Show the exact text of the text section starting from "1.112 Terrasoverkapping" and stopping at the end of "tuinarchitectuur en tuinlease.".

— START TEXT SECTION —

1.108 Staat van Bedrijfsactiviteiten

als bijlage(n) bij deze regels behorende en daarvan onderdeel uitmakende lijst(en) van bedrijven en instellingen;

1.109 Standplaats

het vanaf een vaste plaats op een openbare en in de openlucht gelegen plaats te koop aanbieden, verkopen of afleveren van goederen of het anderszins aanbieden van goederen en diensten, gebruikmakend van fysieke middelen, zoals een kraam, een wagen of een tafel, het een en ander zoals bedoeld in de "Algemene Plaatselijke Verordening gemeente Barneveld" en de Uitvoeringsbepalingen APV Barneveld, zoals deze luidt op het moment van de terinzagelegging van het ontwerp van dit Plan.

1.110 Stationsgebouw

gebouw ten behoeve van de spoorweg, dat ook kan dienen voor dienstverlening, horeca en/of kantoor;

1.111 Terras

een terras als bedoeld in de Algemene Plaatselijke Verordening gemeente Barneveld, zoals deze luidt op het moment van de terinzagelegging van het ontwerp van dit Plan.

1.112 Terrasoverkapping

een dak dat wordt ondersteund door kolommen, waarbij gesloten muurvlakken, vaste glaspuien, openslaande deuren of schuifdeuren en/of borstweringen ontbreken.

1.113 Tuincentrum

een bedrijf, gericht op de verhandeling van bomen, heesters, planten, bloemen en andere siergewassen en in samenhang daarmee op de verkoop van artikelen die met de tuinbewerking of de inrichting van tuinen verband houden, zoals tuingereedschap, tuinmeubilair en tuingrond en de verhuur van machines, gereedschappen en aanhangers, het aanbieden van activiteiten op het gebied van tuinarchitectuur en tuinlease.

1.114 Tuin- en sfeercentrum

Een bedrijf dat binnen een ruimte of op een terrein, al dan niet overdekt, planten en een volledig assortiment aan tuinartikelen uit voorraad aan particulieren aanbiedt alsmede daarmee rechtstreeks samenhangende artikelen en/of diensten. Tuinartikelen zijn artikelen die dienen voor de aanleg, de inrichting en het onderhoud van en het verblijf in tuinen. Onder volledig assortiment wordt begrepen:

  • basisassortiment: direct voor de aanleg, inrichting en onderhoud van tuinen benodigde artikelen;
  • randassortiment: indirect voor de aanleg, inrichting en onderhoud van huis en tuin en benodigde artikelen, alsmede dieren, dierenbenodigdheden en -voeding, decoratie en woonaccessoires binnenshuis, dierenservice (trim mogelijkheid, medische- en preventieve zorg, advies), tuin- en waxkleding, buitenspeelgoed, (buiten)koken en accessoires, streek- en versproducten als appels, peren, honing ed.

— END TEXT SECTION —
— START DATA —

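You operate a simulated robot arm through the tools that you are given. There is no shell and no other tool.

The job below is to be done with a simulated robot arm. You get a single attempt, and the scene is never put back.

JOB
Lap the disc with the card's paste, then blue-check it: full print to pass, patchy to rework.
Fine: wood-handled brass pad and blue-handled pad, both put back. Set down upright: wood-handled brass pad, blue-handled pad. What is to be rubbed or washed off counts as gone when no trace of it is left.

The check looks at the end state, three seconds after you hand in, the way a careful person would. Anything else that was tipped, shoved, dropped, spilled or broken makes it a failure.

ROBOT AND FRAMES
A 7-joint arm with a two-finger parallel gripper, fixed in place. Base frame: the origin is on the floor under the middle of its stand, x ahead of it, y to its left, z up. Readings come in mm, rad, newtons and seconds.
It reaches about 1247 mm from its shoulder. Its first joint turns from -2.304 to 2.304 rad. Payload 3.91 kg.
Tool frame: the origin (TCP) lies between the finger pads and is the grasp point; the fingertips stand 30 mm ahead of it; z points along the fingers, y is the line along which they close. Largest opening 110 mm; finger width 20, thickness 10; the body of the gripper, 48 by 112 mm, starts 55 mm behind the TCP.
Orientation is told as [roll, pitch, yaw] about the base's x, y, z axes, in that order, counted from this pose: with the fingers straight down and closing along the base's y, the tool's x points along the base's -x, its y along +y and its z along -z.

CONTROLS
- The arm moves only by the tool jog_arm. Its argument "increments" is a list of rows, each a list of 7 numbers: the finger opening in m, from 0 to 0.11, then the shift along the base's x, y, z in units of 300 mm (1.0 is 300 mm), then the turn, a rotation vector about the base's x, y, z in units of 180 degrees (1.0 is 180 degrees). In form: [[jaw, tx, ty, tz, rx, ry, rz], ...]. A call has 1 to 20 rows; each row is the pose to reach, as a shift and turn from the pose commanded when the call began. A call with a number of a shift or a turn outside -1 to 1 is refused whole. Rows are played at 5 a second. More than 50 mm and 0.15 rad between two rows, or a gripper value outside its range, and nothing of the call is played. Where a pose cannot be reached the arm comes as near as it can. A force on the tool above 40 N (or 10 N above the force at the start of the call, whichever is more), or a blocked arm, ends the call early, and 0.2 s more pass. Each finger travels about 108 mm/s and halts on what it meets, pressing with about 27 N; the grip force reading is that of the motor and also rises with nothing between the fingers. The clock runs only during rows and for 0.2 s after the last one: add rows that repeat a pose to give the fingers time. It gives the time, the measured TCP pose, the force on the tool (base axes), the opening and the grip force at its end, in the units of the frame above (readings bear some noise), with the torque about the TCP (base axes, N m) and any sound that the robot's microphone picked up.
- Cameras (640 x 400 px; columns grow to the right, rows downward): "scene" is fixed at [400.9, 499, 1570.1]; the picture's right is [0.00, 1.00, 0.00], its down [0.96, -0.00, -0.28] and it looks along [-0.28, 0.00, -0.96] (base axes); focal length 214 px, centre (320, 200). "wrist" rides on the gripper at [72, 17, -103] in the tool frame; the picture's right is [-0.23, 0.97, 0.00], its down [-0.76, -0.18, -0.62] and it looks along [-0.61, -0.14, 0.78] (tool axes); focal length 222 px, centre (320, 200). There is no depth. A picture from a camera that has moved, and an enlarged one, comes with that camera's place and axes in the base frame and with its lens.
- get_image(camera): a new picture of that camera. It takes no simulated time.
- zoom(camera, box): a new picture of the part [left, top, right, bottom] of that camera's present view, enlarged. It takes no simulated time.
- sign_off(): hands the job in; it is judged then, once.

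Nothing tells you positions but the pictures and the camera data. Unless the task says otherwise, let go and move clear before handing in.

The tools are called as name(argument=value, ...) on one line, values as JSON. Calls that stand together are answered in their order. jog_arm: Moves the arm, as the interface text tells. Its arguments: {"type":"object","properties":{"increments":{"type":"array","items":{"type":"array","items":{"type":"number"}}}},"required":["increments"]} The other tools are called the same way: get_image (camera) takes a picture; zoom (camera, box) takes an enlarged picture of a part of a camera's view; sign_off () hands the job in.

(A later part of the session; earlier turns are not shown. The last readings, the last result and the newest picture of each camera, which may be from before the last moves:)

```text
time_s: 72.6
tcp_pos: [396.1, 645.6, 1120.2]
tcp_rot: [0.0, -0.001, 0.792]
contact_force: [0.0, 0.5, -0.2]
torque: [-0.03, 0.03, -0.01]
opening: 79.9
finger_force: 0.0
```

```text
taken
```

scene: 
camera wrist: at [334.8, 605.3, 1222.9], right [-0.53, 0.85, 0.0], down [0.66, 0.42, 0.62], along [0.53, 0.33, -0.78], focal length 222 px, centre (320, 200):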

— END DATA —

◆ TASK RESULT:
1.112 Terrasoverkapping

een dak dat wordt ondersteund door kolommen, waarbij gesloten muurvlakken, vaste glaspuien, openslaande deuren of schuifdeuren en/of borstweringen ontbreken.

1.113 Tuincentrum

een bedrijf, gericht op de verhandeling van bomen, heesters, planten, bloemen en andere siergewassen en in samenhang daarmee op de verkoop van artikelen die met de tuinbewerking of de inrichting van tuinen verband houden, zoals tuingereedschap, tuinmeubilair en tuingrond en de verhuur van machines, gereedschappen en aanhangers, het aanbieden van activiteiten op het gebied van tuinarchitectuur en tuinlease.